After 10 days in Iceland it was finally time to go home. I wasn’t quite ready, there were lots more photos I wanted to make and some I wanted to get another shot at since I wasn’t overly pleased with some of the photos I made. When hosting workshops my main goal is to make sure my participants are getting great photos and that usually comes at the expense of my own images. That is fine, that’s why I’m here. At each location I make sure everyone is seeing and capturing what they want and then I’m able to get a few pix of my own. I’d like more time in the ice cave without other tourists, but I’ll to do that on my own. The caves are only open in the winter and they’ll be closed in the next couple of weeks so that will take a special trip. I wanted to get a killer shot of the northern lights but conditions weren’t right. That also means a winter trip, so it sounds like I’ll be back next winter. I hope I can talk my wife Robin into joining me in the cold and dark.
I did get some shots that I was real happy with. I do some quick toning and editing while on trips via my laptop computer but do more exacting editing on my big color-corrected monitor in my office. I am usually able to pull some surprises out of my files and I’ll add them to the gallery on this page.

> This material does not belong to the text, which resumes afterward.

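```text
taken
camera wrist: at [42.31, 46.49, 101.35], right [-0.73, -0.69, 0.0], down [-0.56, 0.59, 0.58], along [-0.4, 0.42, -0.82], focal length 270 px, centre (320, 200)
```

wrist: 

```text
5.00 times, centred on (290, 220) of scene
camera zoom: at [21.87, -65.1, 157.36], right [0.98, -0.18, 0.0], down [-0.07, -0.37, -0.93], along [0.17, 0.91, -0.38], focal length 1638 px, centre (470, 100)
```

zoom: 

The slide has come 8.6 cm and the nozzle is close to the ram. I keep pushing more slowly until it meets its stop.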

I started writing this blog post during my five hour flight home. I always get window seats on the plane because after all these years of traveling I’m still awed by seeing the earth from the air. I made sure I was on the left side of the plane when I was going to Iceland in case I could see the northern lights flaring. I didn’t. I got the right side going home so I could see Iceland as long as possible and maybe Greenland. Most people had closed the window shades within 10 minutes after takeoff but I was still peering out my window. It wasn’t long until Greenland appeared and out came my iPhone. The stranger sitting behind me saw me snapping away and opened her shade and it wasn’t long before she was taking pictures too. Greenland looked amazing, lots of glaciers, snow, ice and mountains.
For a while clouds obscured my view but it opened up again. I couldn’t help but wonder if any humans had ever walked where I was looking. How cool would it be to be the first, or even just explore the wide open space. It was a rugged but beautiful landscape and looked mighty cold, so I thought maybe summer would be a better time to explore. We covered a lot of territory before I saw anything that looked like civilization and then it was just a couple of roads winding through the mountains and along the coast. The clouds came in again and I couldn’t see anything until we were well into Canada.
Before long the plane was starting to descend and I was seeing all the snow in New England and enjoying the beauty of that but glad I didn’t have to do any shoveling. The trip was exciting but it is good to be back home.